Exercises:
1. What does the page extract say from "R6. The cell" through "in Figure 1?"? Give the exact wording.
2. Give the continuation of the page extract.

Page extract:
============================================================
2. The computational studies have several embedded controls. In the last 10 years we have used enzyme-based [5], cell-based [1,2], and in_silico based studies (this study), to analyze and check the same thing: molecular mechanism behind biphasic dose-response. Thus our conclusions were evaluated and have been established on evidences that come from very different experiments and studies.
3. In this study we have combined a number of different computational techniques, that all give a consistent message. We have combined coarse-grained studies (Fig 3), molecular docking studies (Fig 4), and all-atom molecular dynamics studies (Figs 5 to 7), to show that drugs bind to the most mobile parts of gamma-secretase structure. Chemoinformatics approaches are used to show consistency between the physical properties of the drugs and the presented binding sites and binding interactions (Figure 2). In total this manuscript has 7 figures in the main text, and in supplement 5 figures and a video. That is certainly more results than an average analysis of molecular mechanisms.
4. Finally, the manuscript has over 70 references! We have related out results to biphasic dose-response studies in cells, model animals, and clinical trials 

 

R6. The cell line name is inconsistent. Please check and make sure the name is correct as per guidelines.

Corrected. 

 

R7. What is the "n" for the data points in Figure 1?

Answer:

Please notice that we are not doing simple measurements of Abeta 40 secretion from the cells. We are doing a much more complex study: a functional analysis of Abeta secretion from cells. We are looking at how Abeta secretion can fit to a model mechanism that represents drug binding to two different sites (Methods Eqn 1). The activation site and the inhibition site, with different Hills coefficients. The corresponding equation has six fitting parameters (Fig 1), out of those the initial activity and the final activity can be measured independently, as indicated in the text. EC50, IC50, and Hills coefficients can be calculated only if there are enough independent points, that are calculated as the number of degrees of freedom https://en.wikipedia.org/wiki/Degrees_of_freedom_(statistics) . We have 4 free fitting parameters and at least 10 data points for each drug, which indicates that we minimally have 6 degrees of freedom (i.e. 10-4). 

Please notice that data points are within 5% of the values calculated by the model curve. That is not surprising, since ELISA measures of Abeta 40 are so established and perfected, that the measured values have less than 10% error [1,2]. For that reason, we did not do error-bars, Abeta 40 measurements are so precise that the bars would make the graphs such a large number of data points overcrowded, with no significant new information.
============================================================
Stored data:

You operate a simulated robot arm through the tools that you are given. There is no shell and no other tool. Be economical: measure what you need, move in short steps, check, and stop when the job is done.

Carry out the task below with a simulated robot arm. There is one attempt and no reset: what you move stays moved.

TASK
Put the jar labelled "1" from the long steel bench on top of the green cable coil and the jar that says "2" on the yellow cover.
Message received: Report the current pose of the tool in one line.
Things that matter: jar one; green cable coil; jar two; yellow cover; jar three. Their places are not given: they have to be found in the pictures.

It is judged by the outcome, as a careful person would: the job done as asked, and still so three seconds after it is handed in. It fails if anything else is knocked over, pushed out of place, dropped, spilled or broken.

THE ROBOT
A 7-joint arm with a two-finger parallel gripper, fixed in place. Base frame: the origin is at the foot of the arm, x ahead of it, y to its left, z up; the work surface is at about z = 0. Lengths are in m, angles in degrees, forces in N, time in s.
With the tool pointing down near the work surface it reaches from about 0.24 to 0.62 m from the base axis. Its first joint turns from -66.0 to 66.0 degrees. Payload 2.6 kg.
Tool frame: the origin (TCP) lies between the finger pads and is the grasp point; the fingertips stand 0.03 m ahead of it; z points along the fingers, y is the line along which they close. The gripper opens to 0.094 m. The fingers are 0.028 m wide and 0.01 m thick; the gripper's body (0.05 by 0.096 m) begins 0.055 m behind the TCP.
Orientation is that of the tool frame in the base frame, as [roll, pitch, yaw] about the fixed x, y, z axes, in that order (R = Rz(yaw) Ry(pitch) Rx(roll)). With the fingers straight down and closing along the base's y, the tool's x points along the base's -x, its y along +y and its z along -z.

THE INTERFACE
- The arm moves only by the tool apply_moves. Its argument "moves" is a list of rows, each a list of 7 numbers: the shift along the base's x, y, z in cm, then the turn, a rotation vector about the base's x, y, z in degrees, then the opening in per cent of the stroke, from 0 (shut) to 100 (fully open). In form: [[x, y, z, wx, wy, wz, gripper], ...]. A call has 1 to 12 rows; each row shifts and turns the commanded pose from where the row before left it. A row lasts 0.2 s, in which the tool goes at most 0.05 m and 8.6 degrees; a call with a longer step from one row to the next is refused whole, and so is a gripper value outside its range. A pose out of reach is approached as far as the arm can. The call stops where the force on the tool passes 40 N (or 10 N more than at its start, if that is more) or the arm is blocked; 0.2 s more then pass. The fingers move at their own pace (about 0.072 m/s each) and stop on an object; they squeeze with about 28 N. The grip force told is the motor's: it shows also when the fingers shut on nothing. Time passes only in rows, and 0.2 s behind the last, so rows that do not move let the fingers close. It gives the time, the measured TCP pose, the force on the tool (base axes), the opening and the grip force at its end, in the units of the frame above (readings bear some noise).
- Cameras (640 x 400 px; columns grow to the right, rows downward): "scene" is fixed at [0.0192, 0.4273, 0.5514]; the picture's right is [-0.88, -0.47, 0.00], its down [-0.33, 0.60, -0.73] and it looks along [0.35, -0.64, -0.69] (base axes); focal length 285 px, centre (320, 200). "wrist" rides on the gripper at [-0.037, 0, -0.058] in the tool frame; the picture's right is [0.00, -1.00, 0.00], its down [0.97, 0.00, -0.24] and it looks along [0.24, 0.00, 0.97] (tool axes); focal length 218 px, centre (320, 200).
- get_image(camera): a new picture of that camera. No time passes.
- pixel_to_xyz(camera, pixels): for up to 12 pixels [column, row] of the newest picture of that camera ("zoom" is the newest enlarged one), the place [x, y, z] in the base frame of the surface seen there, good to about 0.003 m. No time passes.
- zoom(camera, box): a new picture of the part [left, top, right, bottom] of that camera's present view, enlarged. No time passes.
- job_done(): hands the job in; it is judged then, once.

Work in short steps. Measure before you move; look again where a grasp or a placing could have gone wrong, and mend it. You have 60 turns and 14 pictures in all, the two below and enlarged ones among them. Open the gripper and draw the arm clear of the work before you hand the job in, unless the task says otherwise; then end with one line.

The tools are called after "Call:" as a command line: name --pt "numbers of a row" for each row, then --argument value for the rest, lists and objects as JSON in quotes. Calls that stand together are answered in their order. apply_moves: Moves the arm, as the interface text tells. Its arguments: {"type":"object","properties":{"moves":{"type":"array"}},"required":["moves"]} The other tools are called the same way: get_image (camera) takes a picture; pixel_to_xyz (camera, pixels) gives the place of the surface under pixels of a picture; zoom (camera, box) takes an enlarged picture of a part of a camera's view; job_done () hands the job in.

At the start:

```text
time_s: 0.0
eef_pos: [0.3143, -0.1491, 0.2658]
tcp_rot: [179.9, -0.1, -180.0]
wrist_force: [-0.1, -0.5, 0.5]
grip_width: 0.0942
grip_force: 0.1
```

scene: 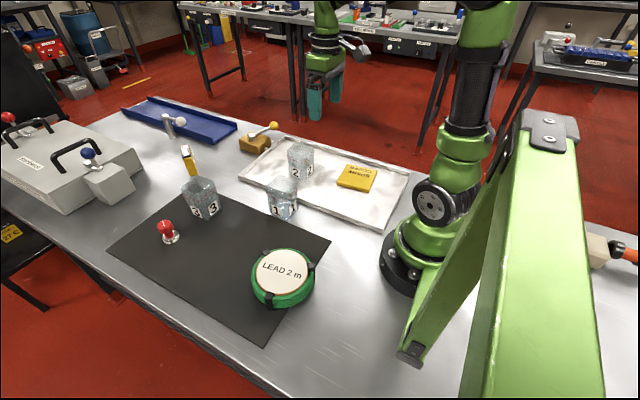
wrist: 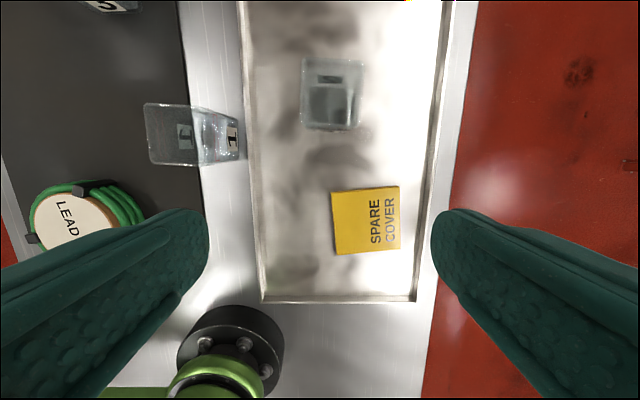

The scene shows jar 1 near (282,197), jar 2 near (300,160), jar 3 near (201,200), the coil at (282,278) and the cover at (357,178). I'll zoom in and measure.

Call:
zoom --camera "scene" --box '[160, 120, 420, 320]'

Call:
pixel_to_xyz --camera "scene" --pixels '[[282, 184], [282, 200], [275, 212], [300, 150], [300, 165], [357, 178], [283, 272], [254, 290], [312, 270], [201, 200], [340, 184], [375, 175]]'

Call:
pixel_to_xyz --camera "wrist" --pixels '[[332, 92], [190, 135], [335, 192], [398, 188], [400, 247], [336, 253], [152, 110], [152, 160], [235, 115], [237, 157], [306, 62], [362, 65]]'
============================================================
Expected outputs:
1.
R6. The cell line name is inconsistent. Please check and make sure the name is correct as per guidelines.

Corrected. 

 

R7. What is the "n" for the data points in Figure 1?

2.
 

R8. Experiments conducted with all the 4 drugs in the study exhibit similarities in their biophysical profile, yet, leading to DAPT as weak and LY-411,575 as the strongest. What could be the reason underlying this difference? Any insights into the structure of these drugs?

Answer:

Yes, there are lots of structural insights. As indicated in the text and video 1 and Figure 3 in the supplemental material, DAPT is relatively narrow and flexible molecule, that can move around driven by the flexible protein loops (Figure 2). LY-411,575, is a much wider and less flexible molecule that can jam in the cavities on the protein surface and immobilize the flexible protein loops. Please notice that we say in the text that semagacestat has half of DAPT and LY411-575 features and shows intermediate binding constants. Avagacestat shares no structural similarities with LY-411,575, but shows the same effect, and the same binding affinity, because it is also a bulky molecule that can jam the flexible loops at each end of the active site channel.

 

R9. What is the relevance of the findings from this study on the half-life of the drug-target interactions and how relevant is this interaction for target antagonism?

Answer:

PK-PD processes and clinical pharmacology are not our expertise beyond the results presented in Figure 2, and the studies by Tong [12]. Data presented in Figure 2 shows more pharmacological analysis than many other biochemical studies that have analyzed drugs that target gamma-secretase. Some analysis of clinical pharmacology data is also shown in our earlier studies [1], which showed that the clinical data are fully consistent with our molecular mechanism. 

 

R10. How does the findings of this study address the "cognitive decline" aspect of the biphasic drugs semagacestat and avagacestat? Addressing in the discussion will be very helpful and novel!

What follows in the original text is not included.